Water claimed Palmetto. People escaped in boats to relatives or friends with homes on high land. Some people found refuge with the Slimans family, who had a two-story home, or with the Ben Anderson family, who had a one-and-a-half-story home. The top floors were above the water line.

"You hear about the flood, but until you see the pictures, you don't realize the impact that it had on the people," said Palmetto historian Cheryl Bihm Myers, who also is the principal of Palmetto Elementary School. Myers is the author of two books; a history of Palmetto and a history of Port Barre.
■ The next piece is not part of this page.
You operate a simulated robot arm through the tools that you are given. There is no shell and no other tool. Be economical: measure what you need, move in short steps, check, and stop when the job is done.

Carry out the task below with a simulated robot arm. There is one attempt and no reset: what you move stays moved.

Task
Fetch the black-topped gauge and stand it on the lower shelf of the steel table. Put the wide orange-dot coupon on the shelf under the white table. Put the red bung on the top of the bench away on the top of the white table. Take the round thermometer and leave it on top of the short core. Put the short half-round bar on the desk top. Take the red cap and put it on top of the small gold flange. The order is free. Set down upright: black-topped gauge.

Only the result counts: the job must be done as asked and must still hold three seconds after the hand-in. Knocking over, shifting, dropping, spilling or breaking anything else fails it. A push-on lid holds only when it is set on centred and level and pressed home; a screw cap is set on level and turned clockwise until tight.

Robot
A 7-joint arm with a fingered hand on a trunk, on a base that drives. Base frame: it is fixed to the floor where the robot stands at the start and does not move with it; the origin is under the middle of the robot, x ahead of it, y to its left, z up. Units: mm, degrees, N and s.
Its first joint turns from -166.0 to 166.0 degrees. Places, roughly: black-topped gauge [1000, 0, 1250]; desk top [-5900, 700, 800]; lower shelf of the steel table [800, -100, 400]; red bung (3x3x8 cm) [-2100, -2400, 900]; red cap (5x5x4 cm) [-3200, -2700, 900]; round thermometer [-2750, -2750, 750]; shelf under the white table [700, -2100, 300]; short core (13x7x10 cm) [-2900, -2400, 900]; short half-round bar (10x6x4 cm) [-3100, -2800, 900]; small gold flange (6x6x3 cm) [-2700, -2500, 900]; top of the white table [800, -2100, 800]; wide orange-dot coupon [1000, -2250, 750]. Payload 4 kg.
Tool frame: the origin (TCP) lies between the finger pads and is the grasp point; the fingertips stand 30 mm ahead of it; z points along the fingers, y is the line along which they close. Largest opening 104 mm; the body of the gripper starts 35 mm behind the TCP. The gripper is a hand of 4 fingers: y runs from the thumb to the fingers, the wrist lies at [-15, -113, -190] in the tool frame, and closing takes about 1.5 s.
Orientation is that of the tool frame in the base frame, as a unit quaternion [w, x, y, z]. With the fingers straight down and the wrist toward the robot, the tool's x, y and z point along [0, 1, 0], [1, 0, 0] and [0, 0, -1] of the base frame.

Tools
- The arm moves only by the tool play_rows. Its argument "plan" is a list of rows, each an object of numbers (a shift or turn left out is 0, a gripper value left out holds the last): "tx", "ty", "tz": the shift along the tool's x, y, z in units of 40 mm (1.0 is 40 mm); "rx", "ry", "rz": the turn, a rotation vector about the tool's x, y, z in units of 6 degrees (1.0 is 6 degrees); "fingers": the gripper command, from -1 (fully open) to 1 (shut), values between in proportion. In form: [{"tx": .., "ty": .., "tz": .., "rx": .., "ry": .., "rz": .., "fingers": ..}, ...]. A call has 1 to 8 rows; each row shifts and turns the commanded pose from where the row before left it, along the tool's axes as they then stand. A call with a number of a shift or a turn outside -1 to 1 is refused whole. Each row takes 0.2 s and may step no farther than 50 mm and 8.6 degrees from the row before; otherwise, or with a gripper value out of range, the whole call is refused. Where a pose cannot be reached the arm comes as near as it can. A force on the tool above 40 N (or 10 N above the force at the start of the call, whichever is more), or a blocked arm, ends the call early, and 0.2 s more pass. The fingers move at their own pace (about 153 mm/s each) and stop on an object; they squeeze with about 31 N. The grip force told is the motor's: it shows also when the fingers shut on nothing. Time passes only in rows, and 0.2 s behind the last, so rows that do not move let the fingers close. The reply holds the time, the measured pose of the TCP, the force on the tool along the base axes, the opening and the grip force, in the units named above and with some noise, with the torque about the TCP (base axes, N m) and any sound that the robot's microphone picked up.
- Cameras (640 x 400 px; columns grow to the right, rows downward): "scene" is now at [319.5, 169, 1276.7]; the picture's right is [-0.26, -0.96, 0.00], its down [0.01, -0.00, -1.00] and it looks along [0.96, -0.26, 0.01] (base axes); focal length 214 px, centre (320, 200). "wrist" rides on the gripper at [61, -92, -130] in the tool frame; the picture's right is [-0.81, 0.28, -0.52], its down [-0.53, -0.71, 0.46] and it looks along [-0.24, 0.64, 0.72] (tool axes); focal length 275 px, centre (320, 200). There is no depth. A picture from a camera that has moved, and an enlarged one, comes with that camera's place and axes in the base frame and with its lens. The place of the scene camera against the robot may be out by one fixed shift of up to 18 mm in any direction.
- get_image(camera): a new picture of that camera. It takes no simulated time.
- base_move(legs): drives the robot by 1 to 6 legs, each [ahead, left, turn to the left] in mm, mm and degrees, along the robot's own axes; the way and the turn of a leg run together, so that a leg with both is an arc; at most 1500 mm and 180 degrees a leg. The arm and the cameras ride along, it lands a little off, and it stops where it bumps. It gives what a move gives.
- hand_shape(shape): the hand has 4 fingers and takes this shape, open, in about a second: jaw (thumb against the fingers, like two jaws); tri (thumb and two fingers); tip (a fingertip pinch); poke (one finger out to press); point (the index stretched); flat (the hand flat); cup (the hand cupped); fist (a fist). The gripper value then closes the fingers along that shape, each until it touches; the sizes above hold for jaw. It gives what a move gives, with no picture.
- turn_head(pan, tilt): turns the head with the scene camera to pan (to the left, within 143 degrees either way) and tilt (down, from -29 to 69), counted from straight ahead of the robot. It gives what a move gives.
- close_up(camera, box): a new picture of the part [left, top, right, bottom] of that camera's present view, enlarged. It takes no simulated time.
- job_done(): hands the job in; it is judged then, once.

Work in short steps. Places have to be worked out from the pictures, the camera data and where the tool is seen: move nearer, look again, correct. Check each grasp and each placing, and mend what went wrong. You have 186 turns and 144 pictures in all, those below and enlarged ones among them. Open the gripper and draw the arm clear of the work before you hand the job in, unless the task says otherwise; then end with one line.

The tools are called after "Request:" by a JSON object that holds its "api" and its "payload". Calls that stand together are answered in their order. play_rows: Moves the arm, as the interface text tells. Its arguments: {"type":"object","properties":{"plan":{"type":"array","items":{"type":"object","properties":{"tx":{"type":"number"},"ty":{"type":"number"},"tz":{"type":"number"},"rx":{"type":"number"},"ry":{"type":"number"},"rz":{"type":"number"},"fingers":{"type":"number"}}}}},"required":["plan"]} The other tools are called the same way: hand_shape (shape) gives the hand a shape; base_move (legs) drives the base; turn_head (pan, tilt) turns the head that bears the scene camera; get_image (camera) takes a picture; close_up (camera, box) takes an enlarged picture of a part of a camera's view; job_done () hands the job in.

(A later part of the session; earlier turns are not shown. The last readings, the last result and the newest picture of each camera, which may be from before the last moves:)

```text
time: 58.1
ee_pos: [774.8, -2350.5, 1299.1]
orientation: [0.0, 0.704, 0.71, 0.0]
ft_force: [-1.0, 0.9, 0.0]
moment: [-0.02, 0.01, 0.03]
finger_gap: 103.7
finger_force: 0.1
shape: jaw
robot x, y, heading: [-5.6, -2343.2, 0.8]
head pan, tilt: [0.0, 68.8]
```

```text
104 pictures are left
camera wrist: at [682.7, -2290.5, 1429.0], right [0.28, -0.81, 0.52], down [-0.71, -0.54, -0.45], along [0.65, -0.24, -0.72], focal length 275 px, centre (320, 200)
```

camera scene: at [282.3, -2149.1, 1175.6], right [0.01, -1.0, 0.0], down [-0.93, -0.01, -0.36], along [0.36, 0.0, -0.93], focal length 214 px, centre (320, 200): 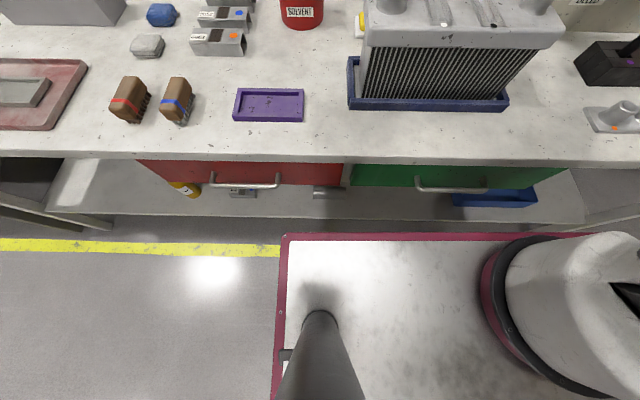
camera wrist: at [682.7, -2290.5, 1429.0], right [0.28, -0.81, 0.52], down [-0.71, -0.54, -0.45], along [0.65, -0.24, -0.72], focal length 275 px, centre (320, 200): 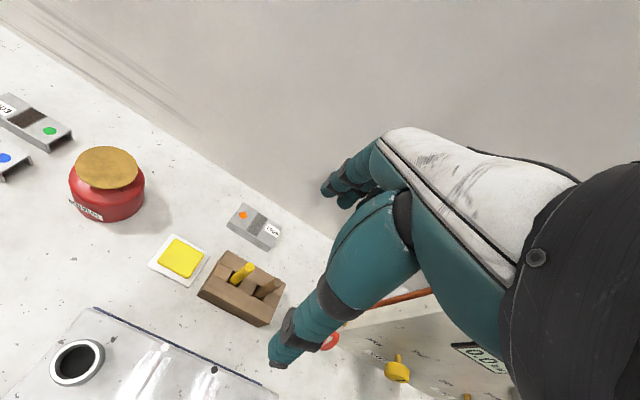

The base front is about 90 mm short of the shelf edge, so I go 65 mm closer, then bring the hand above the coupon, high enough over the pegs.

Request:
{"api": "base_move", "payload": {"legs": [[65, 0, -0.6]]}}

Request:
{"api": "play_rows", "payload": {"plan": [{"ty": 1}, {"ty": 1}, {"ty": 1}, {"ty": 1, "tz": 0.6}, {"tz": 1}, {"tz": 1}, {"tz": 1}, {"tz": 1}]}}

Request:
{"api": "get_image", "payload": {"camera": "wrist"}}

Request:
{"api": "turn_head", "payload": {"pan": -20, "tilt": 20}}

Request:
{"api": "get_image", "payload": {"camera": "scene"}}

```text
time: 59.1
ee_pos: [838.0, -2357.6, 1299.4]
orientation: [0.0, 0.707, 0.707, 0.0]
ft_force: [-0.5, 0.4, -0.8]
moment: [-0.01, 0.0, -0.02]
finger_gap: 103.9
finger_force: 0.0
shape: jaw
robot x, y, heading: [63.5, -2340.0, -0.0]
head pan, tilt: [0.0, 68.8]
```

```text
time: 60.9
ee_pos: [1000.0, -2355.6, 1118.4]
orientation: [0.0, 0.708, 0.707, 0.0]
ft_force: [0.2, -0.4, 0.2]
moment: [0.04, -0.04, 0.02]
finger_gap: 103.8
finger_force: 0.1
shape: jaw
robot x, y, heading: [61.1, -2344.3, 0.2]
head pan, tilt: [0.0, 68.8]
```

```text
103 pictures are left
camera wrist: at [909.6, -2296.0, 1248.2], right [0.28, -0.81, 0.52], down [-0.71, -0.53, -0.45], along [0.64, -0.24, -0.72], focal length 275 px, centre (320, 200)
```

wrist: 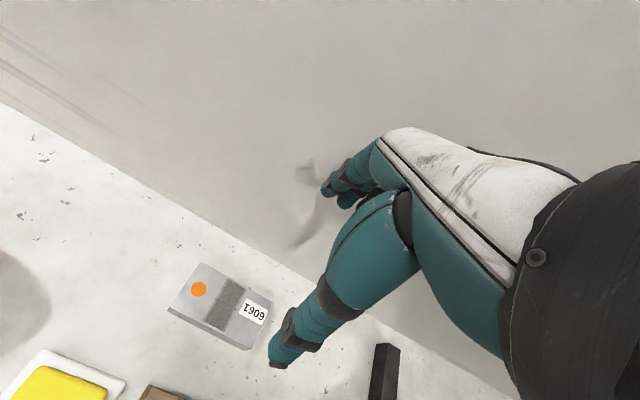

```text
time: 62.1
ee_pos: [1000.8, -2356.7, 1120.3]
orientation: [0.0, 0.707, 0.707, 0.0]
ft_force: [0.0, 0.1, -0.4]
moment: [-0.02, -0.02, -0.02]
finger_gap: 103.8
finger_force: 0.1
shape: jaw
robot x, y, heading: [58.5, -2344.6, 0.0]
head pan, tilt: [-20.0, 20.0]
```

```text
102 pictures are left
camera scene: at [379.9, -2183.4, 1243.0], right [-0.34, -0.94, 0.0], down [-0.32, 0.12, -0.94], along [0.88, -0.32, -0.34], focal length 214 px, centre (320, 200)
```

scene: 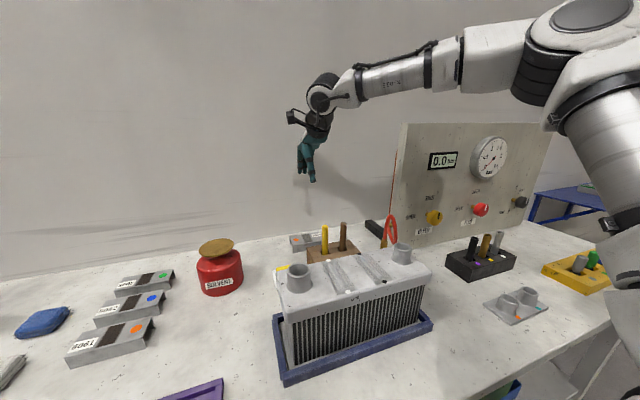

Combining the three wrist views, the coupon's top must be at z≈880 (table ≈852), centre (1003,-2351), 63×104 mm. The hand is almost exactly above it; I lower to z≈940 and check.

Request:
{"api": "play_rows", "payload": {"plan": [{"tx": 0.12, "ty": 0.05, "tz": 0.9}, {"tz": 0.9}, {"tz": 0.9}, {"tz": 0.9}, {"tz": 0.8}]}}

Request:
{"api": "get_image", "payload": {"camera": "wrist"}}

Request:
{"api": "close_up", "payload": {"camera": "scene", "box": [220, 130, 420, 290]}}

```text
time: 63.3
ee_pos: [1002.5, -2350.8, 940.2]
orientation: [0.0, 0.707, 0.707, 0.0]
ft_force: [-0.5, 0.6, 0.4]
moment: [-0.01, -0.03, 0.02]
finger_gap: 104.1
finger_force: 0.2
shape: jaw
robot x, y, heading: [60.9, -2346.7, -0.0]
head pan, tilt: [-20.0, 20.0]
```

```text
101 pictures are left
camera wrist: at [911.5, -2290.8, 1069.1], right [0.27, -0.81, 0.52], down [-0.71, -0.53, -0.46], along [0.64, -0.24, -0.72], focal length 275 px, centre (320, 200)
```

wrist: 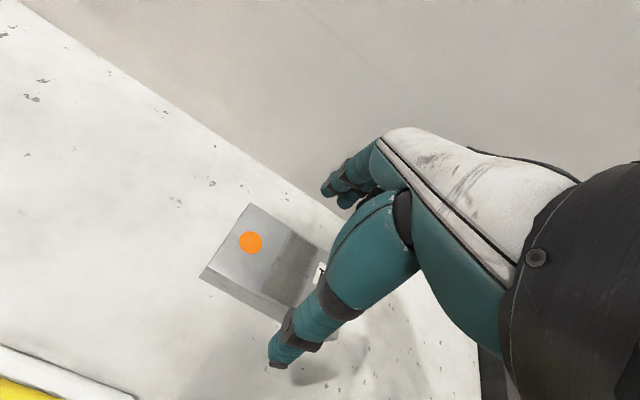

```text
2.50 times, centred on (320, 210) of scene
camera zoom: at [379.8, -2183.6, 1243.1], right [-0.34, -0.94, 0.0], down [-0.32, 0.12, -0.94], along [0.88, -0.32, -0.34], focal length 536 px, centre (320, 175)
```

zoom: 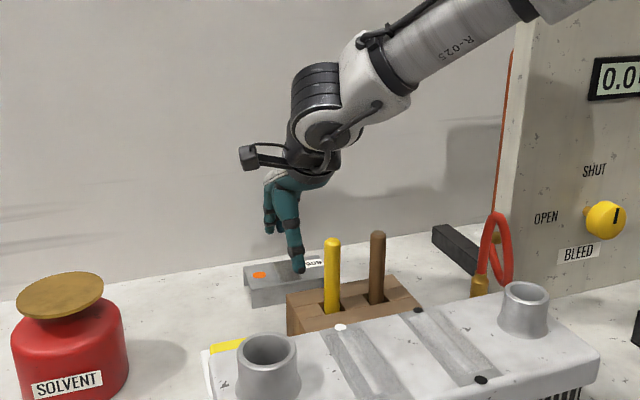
"The stories that some of the people told," Myers said, "about how some of them had to live in the attic for several weeks before the flood waters went down enough for them to begin cleaning up, are amazing. The mud was just atrocious. A lot of houses were just abandoned because there was too much to clean up. Then, after the flood was the (Great) Depression. A lot of businesses were damaged in the flood, then the Depression hit, so they just never opened again. This was the only road to get to Baton Rouge, there was no U.S. 190. You had to come through Palmetto and take the ferry over to Melville to get to Baton Rouge. So this town was booming before the flood. The state re-routed the road in the 1930s, so the town never recovered."

According to Myers, the official records for the Village of Palmetto begin on Jan. 26, 1925. At the time of the big flood, Railroad Avenue in Palmetto was a thriving, diverse row of commercial and community enterprise.

The Palmetto Mercantile Store, which housed the offices of the American Red Cross on the second floor during flood recovery efforts, was on Railroad, next to R.W. Clark's General Store. Just up the street, where it stills stands today, was the black Baptist Church, established 1899. Dr. Hawkins had his office and drugstore on Railroad, next to the PMG Moss Gin. Off Main Street were Charlie Joseph's store and rooming houses and Solomon Joseph's fruit stand. Back near Taylor Street was Max Budden's grocery store and the R.W. Clark residence. Across the street was the T&P Depot, some rent houses and the PMG Cotton Gin, V. A. Beard's grocery store, and Jambo Baldridge's butcher shop and meat market.

Also near Benhard Street was the first Sliman building, which housed the Star Drug Company, Genin Pool Room and Barber Shop, Bell Bargain Store, E.P. Carmouche and Company business, and the offices of Tony Sliman, brother to building owner Alexander Sliman.

The Sliman family had a new building on Main Street and a two-story boarding house in the middle of the same block. Next to the boarding house was the store and residence of Joe Antoon.

"Lilly Antoon's father, Charlie Joseph, had a store in town that was a two-story building," said Myers, "with the store at the bottom and a boarding house on top. They lived on top. The water was even with the railing on the second floor, so they would crawl over the railing to get in a boat so they could go from one place to the other."

As the waters continued to rise around Palmetto, some citizens gathered in a box car stationed at the Brewer Lumber Mills. When flood waters cut the line between Palmetto and Alexandria, nearly 100 people who sought refuge in the high and dry box car were stranded.

On May 20, the Clarion-Progress reported that the water was rising at a rate of two feet an hour as people waited for rescue in the box car that they had flocked to the previous Wednesday morning. A telegram was sent from Palmetto to flood control in Opelousas which read, "The water has risen four feet since one o'clock. For God's sake, do something."

The hapless hundred were rescued by government boats dispatched from Opelousas. Others were plucked from trees by rescuers.

As Palmetto citizens began to adjust to their conditions, the town's teen-agers made sport of the bad times. According to Myers, teens began to take boats to Melville to explore the flooded town. They donned swimming suits and played in dangerous and dirty waters, ignoring warnings of typhoid fever from health officials.

During the rebuilding stages, Act No. 5 E. S. of 1927 passed by the state Legislature allowed postponement of taxes for property owners in flooded areas, which saved homes and farms in Palmetto. The town citizens joined others in petitioning the T&P Railroad Company to build a bridge at Melville, which was ultimately rejected. However, the bridge at Krotz Springs was upgraded in 1928 to include vehicular traffic.